We can also illustrate seasonality using Autocorrelation (ACF) and Partial Autocorrelation (PACF) functions.

# Plot ACF and PACF to visualize seasonality patterns in magnitude data
acf(quakes_tsibble$mag, main="ACF of Earthquake Magnitudes")

pacf(quakes_tsibble$mag, main="PACF of Earthquake Magnitudes")

Insight Gathered:

The ACF and PACF plots demonstrate temporal dependencies, such as clustering effects or aftershock sequences, which could aid in understanding and predicting future seismic behavior. Together, these analyses provide a comprehensive view of the temporal dynamics in earthquake magnitudes.

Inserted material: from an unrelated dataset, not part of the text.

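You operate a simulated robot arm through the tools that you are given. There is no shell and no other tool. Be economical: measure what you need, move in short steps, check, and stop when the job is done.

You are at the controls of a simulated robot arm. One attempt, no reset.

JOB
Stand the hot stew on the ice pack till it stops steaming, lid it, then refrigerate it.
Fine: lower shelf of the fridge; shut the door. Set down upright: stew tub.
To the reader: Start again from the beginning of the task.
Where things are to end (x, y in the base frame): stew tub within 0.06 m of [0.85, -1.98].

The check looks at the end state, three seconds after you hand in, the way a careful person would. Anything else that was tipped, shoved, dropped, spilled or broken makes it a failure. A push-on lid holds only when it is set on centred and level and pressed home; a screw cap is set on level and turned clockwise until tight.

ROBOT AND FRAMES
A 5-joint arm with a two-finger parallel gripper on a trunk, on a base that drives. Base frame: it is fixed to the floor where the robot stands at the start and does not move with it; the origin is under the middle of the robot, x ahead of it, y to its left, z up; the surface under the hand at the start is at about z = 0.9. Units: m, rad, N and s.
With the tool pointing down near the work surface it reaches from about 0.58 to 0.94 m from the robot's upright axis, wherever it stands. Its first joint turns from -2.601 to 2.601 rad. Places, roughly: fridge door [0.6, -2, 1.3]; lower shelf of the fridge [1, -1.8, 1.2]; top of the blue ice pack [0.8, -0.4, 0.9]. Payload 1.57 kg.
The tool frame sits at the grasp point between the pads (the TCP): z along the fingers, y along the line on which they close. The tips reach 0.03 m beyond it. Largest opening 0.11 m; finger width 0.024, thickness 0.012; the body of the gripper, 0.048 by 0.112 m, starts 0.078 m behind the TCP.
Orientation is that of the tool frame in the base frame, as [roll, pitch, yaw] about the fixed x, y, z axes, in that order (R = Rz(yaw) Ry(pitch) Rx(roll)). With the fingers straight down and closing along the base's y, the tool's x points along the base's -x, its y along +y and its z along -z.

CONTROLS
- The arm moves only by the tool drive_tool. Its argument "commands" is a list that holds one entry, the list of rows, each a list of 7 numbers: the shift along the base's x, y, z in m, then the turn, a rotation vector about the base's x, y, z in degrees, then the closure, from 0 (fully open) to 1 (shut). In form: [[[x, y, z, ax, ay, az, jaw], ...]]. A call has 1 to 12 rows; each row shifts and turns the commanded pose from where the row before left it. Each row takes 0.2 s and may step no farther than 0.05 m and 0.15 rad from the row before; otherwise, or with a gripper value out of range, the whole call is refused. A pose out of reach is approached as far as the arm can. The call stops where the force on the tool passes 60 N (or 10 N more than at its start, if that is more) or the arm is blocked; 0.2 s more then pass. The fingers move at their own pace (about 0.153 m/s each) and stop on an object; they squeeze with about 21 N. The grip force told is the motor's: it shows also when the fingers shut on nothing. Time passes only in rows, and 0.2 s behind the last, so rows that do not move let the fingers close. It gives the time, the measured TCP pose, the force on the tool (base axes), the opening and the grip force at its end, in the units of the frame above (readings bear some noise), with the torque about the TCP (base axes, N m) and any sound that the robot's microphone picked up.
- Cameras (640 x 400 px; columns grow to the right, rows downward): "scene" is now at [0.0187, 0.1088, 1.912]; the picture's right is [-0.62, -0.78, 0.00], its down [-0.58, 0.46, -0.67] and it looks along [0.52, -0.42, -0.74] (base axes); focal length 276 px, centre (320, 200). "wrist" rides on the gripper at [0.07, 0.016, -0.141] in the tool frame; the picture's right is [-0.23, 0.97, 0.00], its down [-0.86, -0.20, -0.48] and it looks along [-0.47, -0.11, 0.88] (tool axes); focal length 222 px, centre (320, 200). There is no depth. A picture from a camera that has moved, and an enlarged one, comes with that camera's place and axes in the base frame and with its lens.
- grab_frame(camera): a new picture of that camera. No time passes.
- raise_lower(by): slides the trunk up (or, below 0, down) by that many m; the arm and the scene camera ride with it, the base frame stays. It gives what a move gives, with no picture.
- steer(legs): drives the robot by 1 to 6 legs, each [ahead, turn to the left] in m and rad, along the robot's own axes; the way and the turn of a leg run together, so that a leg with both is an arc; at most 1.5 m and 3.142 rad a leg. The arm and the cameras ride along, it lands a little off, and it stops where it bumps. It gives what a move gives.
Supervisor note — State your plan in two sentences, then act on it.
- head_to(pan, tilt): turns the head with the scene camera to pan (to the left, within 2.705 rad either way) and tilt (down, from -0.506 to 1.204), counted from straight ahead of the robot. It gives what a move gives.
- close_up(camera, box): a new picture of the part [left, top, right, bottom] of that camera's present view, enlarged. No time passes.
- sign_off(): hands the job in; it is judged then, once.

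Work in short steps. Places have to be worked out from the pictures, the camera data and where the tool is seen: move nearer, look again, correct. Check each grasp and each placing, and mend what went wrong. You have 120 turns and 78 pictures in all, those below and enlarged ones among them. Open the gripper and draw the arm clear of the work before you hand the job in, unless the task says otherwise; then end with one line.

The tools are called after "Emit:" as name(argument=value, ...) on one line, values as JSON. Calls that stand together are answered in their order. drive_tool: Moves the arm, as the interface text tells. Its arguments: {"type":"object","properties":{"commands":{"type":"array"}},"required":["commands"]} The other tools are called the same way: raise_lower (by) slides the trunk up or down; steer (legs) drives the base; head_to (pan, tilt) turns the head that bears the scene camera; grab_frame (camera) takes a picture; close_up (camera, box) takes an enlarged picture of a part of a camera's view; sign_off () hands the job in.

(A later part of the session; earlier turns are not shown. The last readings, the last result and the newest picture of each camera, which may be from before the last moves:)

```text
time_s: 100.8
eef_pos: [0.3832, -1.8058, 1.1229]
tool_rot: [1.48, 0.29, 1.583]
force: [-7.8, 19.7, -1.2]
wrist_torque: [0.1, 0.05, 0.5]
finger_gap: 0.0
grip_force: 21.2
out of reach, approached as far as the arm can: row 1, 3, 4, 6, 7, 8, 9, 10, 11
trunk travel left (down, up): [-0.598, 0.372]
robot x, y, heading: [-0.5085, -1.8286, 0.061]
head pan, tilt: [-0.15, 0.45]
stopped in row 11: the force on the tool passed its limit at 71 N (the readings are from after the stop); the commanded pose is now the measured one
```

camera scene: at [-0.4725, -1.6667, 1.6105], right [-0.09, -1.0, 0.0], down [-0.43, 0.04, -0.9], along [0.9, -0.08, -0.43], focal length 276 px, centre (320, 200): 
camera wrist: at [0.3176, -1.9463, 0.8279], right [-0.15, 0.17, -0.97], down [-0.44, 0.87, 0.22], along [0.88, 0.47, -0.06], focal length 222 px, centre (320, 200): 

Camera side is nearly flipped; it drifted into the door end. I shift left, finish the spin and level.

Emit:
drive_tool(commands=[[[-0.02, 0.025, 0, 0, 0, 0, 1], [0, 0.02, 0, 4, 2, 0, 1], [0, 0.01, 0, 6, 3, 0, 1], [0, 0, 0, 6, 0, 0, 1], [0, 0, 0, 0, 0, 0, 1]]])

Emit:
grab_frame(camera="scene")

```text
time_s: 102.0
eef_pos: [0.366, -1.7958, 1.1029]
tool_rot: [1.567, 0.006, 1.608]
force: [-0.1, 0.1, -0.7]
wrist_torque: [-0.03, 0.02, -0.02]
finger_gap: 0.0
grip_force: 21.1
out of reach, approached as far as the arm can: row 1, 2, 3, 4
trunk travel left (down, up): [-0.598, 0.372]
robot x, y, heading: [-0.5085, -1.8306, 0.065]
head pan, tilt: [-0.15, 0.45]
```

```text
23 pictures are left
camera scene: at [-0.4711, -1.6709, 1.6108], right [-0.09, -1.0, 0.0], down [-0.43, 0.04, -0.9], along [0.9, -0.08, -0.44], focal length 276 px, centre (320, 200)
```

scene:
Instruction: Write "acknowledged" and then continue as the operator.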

Interpretation: Together, these plots reveal both short-term relationships (via individual lags) and long-term seasonal patterns via recurring spikes. The presence of significant seasonal lags in both ACF and PACF suggests that the data likely follows a Seasonal ARMA process. This insight is critical for building appropriate models like SARIMA, which account for both seasonality and other time series components.

Conclusion

In this analysis, we successfully explored trends and seasonality in earthquake magnitudes over time. By converting time stamps into a usable format and creating a tsibble object for time series analysis, we detected both long-term trends using linear regression and potential seasonal patterns using smoothing techniques. The ACF/PACF plots further confirmed periodicity in earthquake magnitude patterns. Further investigation could involve exploring different regions or depth ranges to see if similar patterns hold across different subsets of the data.